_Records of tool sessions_
[Begin]

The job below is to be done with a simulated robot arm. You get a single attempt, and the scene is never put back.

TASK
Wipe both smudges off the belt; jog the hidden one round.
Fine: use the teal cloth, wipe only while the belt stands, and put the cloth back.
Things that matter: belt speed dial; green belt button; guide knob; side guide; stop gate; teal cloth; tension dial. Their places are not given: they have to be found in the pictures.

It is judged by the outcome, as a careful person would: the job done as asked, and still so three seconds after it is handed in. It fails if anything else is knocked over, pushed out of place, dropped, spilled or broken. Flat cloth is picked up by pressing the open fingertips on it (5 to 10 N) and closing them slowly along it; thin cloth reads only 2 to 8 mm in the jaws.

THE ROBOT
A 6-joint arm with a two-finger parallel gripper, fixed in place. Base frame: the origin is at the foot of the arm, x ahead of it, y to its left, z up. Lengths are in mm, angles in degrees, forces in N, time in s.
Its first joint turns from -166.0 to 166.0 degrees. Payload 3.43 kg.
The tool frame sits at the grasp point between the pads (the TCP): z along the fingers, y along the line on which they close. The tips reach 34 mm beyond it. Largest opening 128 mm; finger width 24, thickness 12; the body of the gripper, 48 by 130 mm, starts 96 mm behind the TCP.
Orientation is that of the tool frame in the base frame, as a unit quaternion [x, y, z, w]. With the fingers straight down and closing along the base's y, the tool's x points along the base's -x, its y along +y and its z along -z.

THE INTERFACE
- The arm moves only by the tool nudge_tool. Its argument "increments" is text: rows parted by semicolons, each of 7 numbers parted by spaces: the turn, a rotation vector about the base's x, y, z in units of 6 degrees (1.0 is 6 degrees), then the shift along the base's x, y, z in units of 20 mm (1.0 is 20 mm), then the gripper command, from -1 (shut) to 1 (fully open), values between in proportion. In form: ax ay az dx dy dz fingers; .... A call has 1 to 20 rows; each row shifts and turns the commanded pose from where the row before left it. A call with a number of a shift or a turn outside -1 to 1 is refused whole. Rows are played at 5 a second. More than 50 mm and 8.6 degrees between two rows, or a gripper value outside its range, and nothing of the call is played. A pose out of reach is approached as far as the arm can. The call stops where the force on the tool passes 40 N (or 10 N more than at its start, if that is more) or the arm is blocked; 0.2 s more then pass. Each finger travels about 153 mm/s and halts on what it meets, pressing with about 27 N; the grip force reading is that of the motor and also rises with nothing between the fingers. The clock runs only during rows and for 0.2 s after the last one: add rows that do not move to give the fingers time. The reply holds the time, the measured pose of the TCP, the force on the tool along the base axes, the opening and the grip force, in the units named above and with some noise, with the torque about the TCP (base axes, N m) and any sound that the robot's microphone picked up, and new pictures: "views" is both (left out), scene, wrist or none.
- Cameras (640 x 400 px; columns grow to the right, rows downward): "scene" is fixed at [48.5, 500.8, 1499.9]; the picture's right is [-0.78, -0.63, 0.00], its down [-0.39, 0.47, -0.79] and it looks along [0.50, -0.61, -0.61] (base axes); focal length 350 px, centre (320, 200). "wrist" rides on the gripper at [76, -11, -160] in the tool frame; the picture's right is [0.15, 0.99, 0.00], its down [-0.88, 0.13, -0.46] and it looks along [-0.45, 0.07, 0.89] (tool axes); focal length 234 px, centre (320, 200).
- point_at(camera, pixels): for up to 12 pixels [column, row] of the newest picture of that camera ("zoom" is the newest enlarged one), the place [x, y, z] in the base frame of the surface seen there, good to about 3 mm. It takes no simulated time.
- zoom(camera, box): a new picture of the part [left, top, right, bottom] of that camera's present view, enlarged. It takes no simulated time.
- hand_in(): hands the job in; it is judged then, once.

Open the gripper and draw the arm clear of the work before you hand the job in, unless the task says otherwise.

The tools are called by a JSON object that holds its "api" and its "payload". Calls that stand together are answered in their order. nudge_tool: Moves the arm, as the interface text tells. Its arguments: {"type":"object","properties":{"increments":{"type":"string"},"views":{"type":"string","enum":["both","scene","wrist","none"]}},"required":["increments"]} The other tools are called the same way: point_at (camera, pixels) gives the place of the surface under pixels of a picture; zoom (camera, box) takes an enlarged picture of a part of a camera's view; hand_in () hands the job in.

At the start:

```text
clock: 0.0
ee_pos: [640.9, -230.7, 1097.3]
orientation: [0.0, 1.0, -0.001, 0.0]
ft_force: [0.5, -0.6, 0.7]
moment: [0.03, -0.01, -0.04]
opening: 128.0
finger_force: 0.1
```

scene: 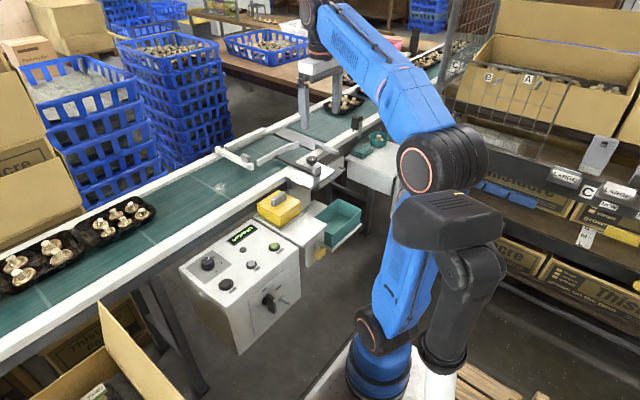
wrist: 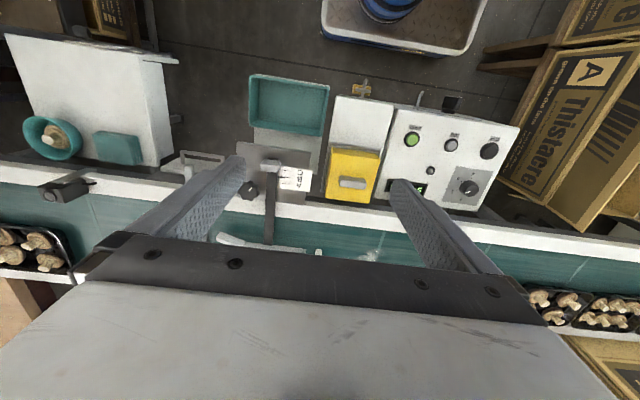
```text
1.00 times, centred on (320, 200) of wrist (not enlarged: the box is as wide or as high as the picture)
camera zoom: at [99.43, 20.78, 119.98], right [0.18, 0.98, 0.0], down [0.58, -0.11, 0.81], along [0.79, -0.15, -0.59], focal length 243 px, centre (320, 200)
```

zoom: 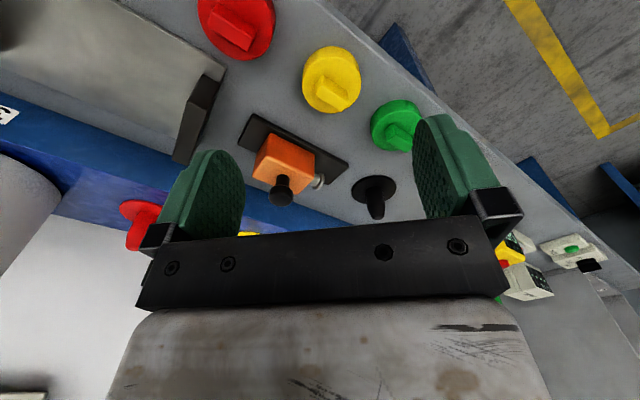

[End]

_Do this_
Every record above must be given again exactly; drop the pictures.

_Solution to this exercise_
The job below is to be done with a simulated robot arm. You get a single attempt, and the scene is never put back.

TASK
Wipe both smudges off the belt; jog the hidden one round.
Fine: use the teal cloth, wipe only while the belt stands, and put the cloth back.
Things that matter: belt speed dial; green belt button; guide knob; side guide; stop gate; teal cloth; tension dial. Their places are not given: they have to be found in the pictures.

It is judged by the outcome, as a careful person would: the job done as asked, and still so three seconds after it is handed in. It fails if anything else is knocked over, pushed out of place, dropped, spilled or broken. Flat cloth is picked up by pressing the open fingertips on it (5 to 10 N) and closing them slowly along it; thin cloth reads only 2 to 8 mm in the jaws.

THE ROBOT
A 6-joint arm with a two-finger parallel gripper, fixed in place. Base frame: the origin is at the foot of the arm, x ahead of it, y to its left, z up. Lengths are in mm, angles in degrees, forces in N, time in s.
Its first joint turns from -166.0 to 166.0 degrees. Payload 3.43 kg.
The tool frame sits at the grasp point between the pads (the TCP): z along the fingers, y along the line on which they close. The tips reach 34 mm beyond it. Largest opening 128 mm; finger width 24, thickness 12; the body of the gripper, 48 by 130 mm, starts 96 mm behind the TCP.
Orientation is that of the tool frame in the base frame, as a unit quaternion [x, y, z, w]. With the fingers straight down and closing along the base's y, the tool's x points along the base's -x, its y along +y and its z along -z.

THE INTERFACE
- The arm moves only by the tool nudge_tool. Its argument "increments" is text: rows parted by semicolons, each of 7 numbers parted by spaces: the turn, a rotation vector about the base's x, y, z in units of 6 degrees (1.0 is 6 degrees), then the shift along the base's x, y, z in units of 20 mm (1.0 is 20 mm), then the gripper command, from -1 (shut) to 1 (fully open), values between in proportion. In form: ax ay az dx dy dz fingers; .... A call has 1 to 20 rows; each row shifts and turns the commanded pose from where the row before left it. A call with a number of a shift or a turn outside -1 to 1 is refused whole. Rows are played at 5 a second. More than 50 mm and 8.6 degrees between two rows, or a gripper value outside its range, and nothing of the call is played. A pose out of reach is approached as far as the arm can. The call stops where the force on the tool passes 40 N (or 10 N more than at its start, if that is more) or the arm is blocked; 0.2 s more then pass. Each finger travels about 153 mm/s and halts on what it meets, pressing with about 27 N; the grip force reading is that of the motor and also rises with nothing between the fingers. The clock runs only during rows and for 0.2 s after the last one: add rows that do not move to give the fingers time. The reply holds the time, the measured pose of the TCP, the force on the tool along the base axes, the opening and the grip force, in the units named above and with some noise, with the torque about the TCP (base axes, N m) and any sound that the robot's microphone picked up, and new pictures: "views" is both (left out), scene, wrist or none.
- Cameras (640 x 400 px; columns grow to the right, rows downward): "scene" is fixed at [48.5, 500.8, 1499.9]; the picture's right is [-0.78, -0.63, 0.00], its down [-0.39, 0.47, -0.79] and it looks along [0.50, -0.61, -0.61] (base axes); focal length 350 px, centre (320, 200). "wrist" rides on the gripper at [76, -11, -160] in the tool frame; the picture's right is [0.15, 0.99, 0.00], its down [-0.88, 0.13, -0.46] and it looks along [-0.45, 0.07, 0.89] (tool axes); focal length 234 px, centre (320, 200).
- point_at(camera, pixels): for up to 12 pixels [column, row] of the newest picture of that camera ("zoom" is the newest enlarged one), the place [x, y, z] in the base frame of the surface seen there, good to about 3 mm. It takes no simulated time.
- zoom(camera, box): a new picture of the part [left, top, right, bottom] of that camera's present view, enlarged. It takes no simulated time.
- hand_in(): hands the job in; it is judged then, once.

Open the gripper and draw the arm clear of the work before you hand the job in, unless the task says otherwise.

The tools are called by a JSON object that holds its "api" and its "payload". Calls that stand together are answered in their order. nudge_tool: Moves the arm, as the interface text tells. Its arguments: {"type":"object","properties":{"increments":{"type":"string"},"views":{"type":"string","enum":["both","scene","wrist","none"]}},"required":["increments"]} The other tools are called the same way: point_at (camera, pixels) gives the place of the surface under pixels of a picture; zoom (camera, box) takes an enlarged picture of a part of a camera's view; hand_in () hands the job in.

At the start:

```text
clock: 0.0
ee_pos: [640.9, -230.7, 1097.3]
orientation: [0.0, 1.0, -0.001, 0.0]
ft_force: [0.5, -0.6, 0.7]
moment: [0.03, -0.01, -0.04]
opening: 128.0
finger_force: 0.1
```

scene: 
wrist: 
```text
1.00 times, centred on (320, 200) of wrist (not enlarged: the box is as wide or as high as the picture)
camera zoom: at [99.43, 20.78, 119.98], right [0.18, 0.98, 0.0], down [0.58, -0.11, 0.81], along [0.79, -0.15, -0.59], focal length 243 px, centre (320, 200)
```

zoom: 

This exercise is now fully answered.